| Given passage |
※ ※ ※

ALEXANDRA MacRae’s obvious irritation at seeing Scotland portrayed by its own press as, “too wee, too poor and too stupid” (Letters, November 8) is perfectly understandable. There are much more progressive ways to argue against independence than by denigrating an entire people. The Scots are certainly not “wee”, “poor” or “stupid” but, if the Letters Pages of The Herald are anything to go by, they are a wee bit parochial.

With all that is going on in the world correspondent after correspondent keeps banging on about Scotland retreating into independence so that they can better engage with an international community whose travails they largely ignore in favour of their own domestic concerns. Though Nicola Sturgeon would be appalled by the comparison, she is – to some extent – a mirror image of that loathsome creature Nigel Farage and it surprises me that so few of your letter writers seem to have noticed the similarity. Mr Farage’s call for “independence” from a European trading bloc that we joined voluntarily to cash in on its huge market is not so different from Ms Sturgeon’s call for “independence” from a United Kingdom that Scottish lairds eagerly joined to cover their colonial gambling debts centuries ago. Furthermore, any attempt to present Scotland as a colony pressganged into Britain’s imperial project is just a bare-faced lie. The recent controversy over Scottish involvement in the slave trade proves that this country’s ruling class were willing accomplices in England’s imperial protection racket and not one of its victims (like Ireland and India, for example).

If you ignore the self-serving humbug and use emotional reductionism to discern what really drives these two national causes you will find something downright unedifying behind both of them. Brexit is driven by embittered Tories who regard our membership of the European Union as a humiliating reminder of Britain’s imperial eclipse (a come-down akin to Sean Connery getting a bit-part in River City) and Scottish independence is driven by demoralised social democrats who have given up on solidarity and just want to run away from the Tories. As a life-long anti-imperialist I have nothing but contempt for Mr Farage’s cause and, as a life-long socialist I can tell Ms Sturgeon et al that I hate the Tories so much I would rather lose a thousand elections to the enemies of the working class than run away from them with my tail between my legs.

Sean Pigott,

Flat 2/L, 13 Wilson Street, Largs.

THE SNP’s obsession with equality of outcome is resulting in declining academic standards, its hyper-liberal push to eliminate punishments in schools is fuelling chaos in the classroom, and its unbalanced fixation on well-being and children’s rights is tending to make kids delicate, self-centred and demanding.

But, at least we are now “world leaders” in putting up posters in classrooms to indoctrinate children into a radical ideology of sexuality and gender (“From Turing to Wilde: the new LGBT lessons”, The Herald, November 10).

This is not about tackling bullying and promoting inclusion, it’s about indoctrination, plain and simple. Civility and tolerance can be promoted without preaching that the teachings of the Catholic Church, for example, are outdated bigotry. Wait, you might say, hasn’t the Catholic Church backed the proposals? Did it have any choice? The tacit offer is “do it or we shut down your schools”.

The insanity of teaching kids that they can choose whether they are a boy or a girl is already claiming casualties as young people are induced to develop gender identity disorders. The insistence that all expressions of sexuality are equal has no grounding in evidence. Monogamous heterosexual marriage as the context for sex correlates with the best outcomes for adults and kids. Relational, emotional and physical health problems tend to proliferate the further one moves away from this ideal.

※ ※ ※

| Dataset records |
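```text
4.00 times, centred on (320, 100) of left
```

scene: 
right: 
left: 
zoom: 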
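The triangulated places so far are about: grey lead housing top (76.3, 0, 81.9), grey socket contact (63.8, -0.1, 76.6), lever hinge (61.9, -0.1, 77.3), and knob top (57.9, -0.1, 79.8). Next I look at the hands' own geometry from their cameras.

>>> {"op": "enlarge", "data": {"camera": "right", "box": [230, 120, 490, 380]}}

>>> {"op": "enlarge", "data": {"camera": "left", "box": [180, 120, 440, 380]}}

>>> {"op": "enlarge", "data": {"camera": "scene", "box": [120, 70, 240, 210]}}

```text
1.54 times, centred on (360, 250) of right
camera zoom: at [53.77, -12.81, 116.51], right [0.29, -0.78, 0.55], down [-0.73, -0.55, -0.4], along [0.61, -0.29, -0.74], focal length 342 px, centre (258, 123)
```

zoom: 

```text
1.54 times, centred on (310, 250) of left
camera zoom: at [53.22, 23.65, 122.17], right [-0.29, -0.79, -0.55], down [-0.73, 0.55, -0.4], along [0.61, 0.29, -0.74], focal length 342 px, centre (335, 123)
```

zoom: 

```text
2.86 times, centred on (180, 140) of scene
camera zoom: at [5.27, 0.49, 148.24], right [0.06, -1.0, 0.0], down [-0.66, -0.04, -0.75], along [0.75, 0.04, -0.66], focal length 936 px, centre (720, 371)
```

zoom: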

※ ※ ※

Provide the original wording of the given passage from "This is not" as far as "from this ideal.".

This is not about tackling bullying and promoting inclusion, it’s about indoctrination, plain and simple. Civility and tolerance can be promoted without preaching that the teachings of the Catholic Church, for example, are outdated bigotry. Wait, you might say, hasn’t the Catholic Church backed the proposals? Did it have any choice? The tacit offer is “do it or we shut down your schools”.

The insanity of teaching kids that they can choose whether they are a boy or a girl is already claiming casualties as young people are induced to develop gender identity disorders. The insistence that all expressions of sexuality are equal has no grounding in evidence. Monogamous heterosexual marriage as the context for sex correlates with the best outcomes for adults and kids. Relational, emotional and physical health problems tend to proliferate the further one moves away from this ideal.